Mastering a world language is a direct path to people and culture. World Languages Department Chair for the Upper Division Brooke Higgins ’92 agrees: “Stevenson has a unique space and approach that will give students a global view through language.” Over the years, the department’s curriculum discussions have sought to modify class content to be more representative of global speakers and cultures. Inspired by a presentation from a member of the Defense Language Institute (DLI), Mr. Higgins began to formulate his plan.

The DLI presenter, Dr. Trina Philpot Montaño, and her colleague, Sari Chavez Silverman, led a professional development workshop that challenged materials that traditionally present Spanish speakers from either a Spanish or Mexican point of view. Ms.
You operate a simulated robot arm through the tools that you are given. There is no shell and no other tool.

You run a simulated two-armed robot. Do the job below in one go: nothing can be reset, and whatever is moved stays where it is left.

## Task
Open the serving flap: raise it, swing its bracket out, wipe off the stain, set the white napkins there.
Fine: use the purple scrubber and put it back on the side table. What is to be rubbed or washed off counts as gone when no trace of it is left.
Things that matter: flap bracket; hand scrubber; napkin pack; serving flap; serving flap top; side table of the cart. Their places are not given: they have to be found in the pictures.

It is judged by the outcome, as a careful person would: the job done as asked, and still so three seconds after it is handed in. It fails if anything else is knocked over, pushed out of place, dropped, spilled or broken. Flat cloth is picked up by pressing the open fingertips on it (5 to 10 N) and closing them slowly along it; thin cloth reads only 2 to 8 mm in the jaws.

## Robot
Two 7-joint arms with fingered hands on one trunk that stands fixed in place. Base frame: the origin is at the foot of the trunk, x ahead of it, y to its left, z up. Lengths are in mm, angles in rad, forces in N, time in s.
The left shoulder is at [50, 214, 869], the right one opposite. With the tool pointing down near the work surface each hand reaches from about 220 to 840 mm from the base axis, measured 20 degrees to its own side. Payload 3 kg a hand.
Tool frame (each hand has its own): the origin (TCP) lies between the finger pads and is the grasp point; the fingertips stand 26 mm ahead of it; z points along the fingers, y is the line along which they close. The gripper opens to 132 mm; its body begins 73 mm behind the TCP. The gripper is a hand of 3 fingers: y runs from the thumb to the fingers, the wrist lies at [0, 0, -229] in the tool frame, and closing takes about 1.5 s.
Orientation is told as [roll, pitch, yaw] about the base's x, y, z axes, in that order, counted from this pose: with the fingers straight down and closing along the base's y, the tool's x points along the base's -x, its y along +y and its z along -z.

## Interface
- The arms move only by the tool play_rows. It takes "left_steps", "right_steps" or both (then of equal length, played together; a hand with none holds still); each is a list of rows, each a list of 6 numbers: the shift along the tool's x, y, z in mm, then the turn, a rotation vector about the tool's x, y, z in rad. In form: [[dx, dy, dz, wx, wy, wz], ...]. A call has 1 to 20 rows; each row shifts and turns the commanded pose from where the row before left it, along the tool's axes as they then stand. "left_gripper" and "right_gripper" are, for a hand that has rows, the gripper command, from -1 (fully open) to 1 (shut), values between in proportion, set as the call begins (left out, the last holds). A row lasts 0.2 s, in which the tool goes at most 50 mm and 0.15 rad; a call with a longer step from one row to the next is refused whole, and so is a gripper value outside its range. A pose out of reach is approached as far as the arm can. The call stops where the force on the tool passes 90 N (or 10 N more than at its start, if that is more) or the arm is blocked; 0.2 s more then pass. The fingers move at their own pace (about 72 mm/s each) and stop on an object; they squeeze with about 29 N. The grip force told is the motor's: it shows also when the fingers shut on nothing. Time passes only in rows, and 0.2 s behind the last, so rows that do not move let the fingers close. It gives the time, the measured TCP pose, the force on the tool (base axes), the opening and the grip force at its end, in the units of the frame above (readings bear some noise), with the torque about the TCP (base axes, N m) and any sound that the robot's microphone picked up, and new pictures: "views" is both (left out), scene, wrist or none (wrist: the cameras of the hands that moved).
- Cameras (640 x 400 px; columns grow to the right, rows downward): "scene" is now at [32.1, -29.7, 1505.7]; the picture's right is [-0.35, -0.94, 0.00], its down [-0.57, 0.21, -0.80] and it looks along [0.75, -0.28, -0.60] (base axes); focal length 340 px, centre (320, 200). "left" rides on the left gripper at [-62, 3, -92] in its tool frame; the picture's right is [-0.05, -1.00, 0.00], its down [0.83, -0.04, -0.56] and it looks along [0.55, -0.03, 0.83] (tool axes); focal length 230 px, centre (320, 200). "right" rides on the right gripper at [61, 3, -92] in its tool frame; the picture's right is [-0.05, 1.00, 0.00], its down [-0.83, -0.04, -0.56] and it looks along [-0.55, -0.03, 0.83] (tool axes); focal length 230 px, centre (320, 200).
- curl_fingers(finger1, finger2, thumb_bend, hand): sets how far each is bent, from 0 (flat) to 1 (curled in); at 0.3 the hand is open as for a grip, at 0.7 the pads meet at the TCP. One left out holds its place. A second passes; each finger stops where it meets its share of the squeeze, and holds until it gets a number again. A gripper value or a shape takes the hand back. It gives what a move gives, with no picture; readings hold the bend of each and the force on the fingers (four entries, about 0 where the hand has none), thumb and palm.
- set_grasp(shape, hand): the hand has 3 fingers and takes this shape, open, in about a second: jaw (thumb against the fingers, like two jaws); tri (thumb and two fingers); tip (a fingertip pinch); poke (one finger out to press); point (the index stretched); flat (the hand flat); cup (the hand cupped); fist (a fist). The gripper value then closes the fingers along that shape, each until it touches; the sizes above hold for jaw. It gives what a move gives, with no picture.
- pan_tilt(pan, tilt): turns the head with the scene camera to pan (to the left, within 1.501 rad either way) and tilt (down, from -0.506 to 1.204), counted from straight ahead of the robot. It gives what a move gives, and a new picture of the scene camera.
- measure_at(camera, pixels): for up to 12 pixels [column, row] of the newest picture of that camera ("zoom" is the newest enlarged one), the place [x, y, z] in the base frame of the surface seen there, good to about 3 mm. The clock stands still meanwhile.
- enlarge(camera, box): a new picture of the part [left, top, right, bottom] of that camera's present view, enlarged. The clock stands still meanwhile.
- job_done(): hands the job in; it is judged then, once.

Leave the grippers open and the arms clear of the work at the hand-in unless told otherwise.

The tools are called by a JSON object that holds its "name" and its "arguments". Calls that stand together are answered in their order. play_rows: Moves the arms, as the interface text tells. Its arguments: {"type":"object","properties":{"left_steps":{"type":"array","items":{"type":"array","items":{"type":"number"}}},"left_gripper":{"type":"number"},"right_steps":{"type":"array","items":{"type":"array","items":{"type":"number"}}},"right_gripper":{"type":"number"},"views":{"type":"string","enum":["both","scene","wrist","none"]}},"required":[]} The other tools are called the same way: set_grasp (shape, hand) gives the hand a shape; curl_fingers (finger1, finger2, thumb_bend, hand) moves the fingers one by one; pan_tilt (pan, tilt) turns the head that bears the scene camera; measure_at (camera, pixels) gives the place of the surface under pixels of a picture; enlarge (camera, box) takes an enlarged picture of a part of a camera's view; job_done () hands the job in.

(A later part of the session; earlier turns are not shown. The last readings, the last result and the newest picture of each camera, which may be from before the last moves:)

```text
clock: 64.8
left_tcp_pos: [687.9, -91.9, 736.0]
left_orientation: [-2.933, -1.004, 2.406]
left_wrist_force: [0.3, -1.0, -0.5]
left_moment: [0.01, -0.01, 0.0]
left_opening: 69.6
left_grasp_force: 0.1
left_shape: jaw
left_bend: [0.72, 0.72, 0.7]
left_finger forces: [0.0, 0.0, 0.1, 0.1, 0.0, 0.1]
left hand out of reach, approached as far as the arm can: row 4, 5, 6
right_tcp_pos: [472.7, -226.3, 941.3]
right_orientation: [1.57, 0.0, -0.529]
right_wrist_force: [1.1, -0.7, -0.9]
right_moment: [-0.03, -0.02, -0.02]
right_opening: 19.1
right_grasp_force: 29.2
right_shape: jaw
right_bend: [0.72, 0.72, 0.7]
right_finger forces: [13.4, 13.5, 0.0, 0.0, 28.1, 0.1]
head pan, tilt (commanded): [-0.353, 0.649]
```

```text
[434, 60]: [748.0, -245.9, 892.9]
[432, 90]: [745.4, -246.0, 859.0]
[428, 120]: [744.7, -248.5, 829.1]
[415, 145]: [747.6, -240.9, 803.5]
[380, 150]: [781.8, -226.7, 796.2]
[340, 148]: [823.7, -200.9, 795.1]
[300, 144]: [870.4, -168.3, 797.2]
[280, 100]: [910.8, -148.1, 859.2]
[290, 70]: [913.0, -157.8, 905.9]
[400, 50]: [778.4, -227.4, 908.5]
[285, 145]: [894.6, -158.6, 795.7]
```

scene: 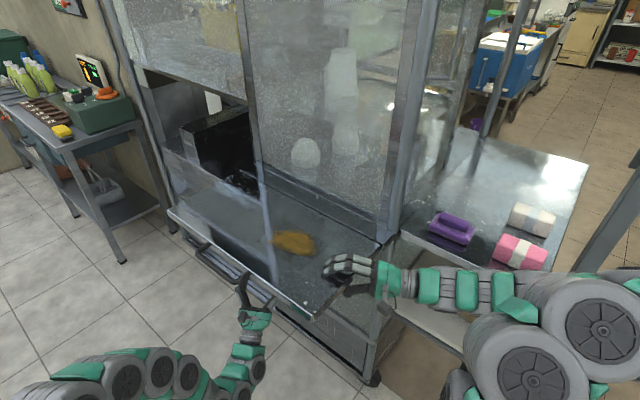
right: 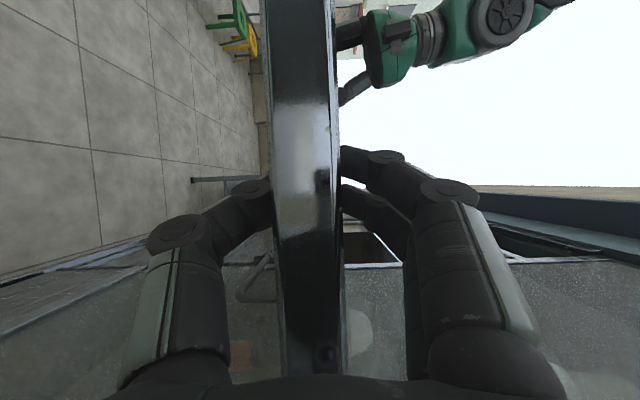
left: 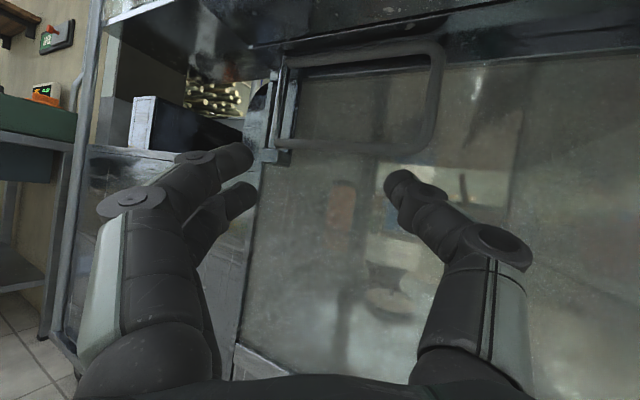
Montano tasked participants from Stevenson and nearby independent schools to look around their classrooms and take an inventory, asking, “Are materials representative of the whole Spanish community”? Evaluating classroom resources, it was clear that there is an alarming lack of representation of Afro and Latino Spanish speakers in most programs.

Ms. Montano, a native of the Dominican Republic, pushed participants to provide a more inclusive view of the worldwide Spanish-speaking community in their classrooms. Through activity and assessment resources, the DLI gave educators concrete takeaways for their classrooms. Mr. Higgins shared his reaction. “This was an invitation to do a deep dive and think about motivating learners. I didn’t scrap my approach, but I thought about how to be more intentional and offer material that creates deeper conversations.” From Spanish-speaking narratives that explore California history to global stories that empower Spanish-speaking characters, these new narratives are top of mind for the department chair.

Ms. Montaño stated, “It was a pleasure to meet and work with such a progressive group of language professionals.” Mr. Higgins reiterated her sentiments, acknowledging that he was pleased but not surprised at the high level of enthusiasm for the material. French and Japanese teachers were also present, and they left with the opportunity to ask important questions about their own language instruction, and a chance to reimagine their curricula. As students work towards proficiency, one measure of success is students studying language and culture in school, visiting countries, and absorbing culture many years from now. The department is helping pave the way towards a more authentic world language experience.